## WHAT IS REQUIRED
Which lines in the records below contain the word "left"? Copy each one out.

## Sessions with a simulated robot
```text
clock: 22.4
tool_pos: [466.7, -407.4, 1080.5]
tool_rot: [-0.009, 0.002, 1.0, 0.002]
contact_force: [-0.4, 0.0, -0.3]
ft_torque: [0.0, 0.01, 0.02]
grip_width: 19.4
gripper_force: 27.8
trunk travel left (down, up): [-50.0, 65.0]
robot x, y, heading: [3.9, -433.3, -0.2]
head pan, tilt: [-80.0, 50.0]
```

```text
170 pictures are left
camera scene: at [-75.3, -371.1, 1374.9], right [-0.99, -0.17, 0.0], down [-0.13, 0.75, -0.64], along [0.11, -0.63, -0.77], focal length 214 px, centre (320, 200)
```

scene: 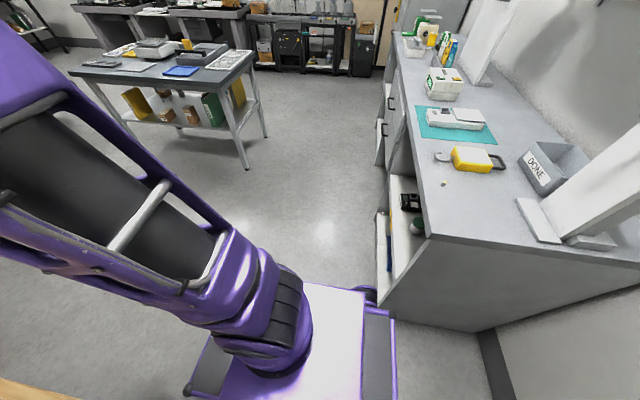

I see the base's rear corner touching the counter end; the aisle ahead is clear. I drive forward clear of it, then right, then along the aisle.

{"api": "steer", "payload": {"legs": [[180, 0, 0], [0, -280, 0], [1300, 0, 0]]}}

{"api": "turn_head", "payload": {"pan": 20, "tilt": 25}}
--
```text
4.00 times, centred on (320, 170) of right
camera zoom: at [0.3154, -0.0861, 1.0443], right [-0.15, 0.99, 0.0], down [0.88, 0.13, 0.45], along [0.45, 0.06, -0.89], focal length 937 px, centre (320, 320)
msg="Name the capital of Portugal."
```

## ANSWER BELOW
trunk travel left (down, up): [-50.0, 65.0]
170 pictures are left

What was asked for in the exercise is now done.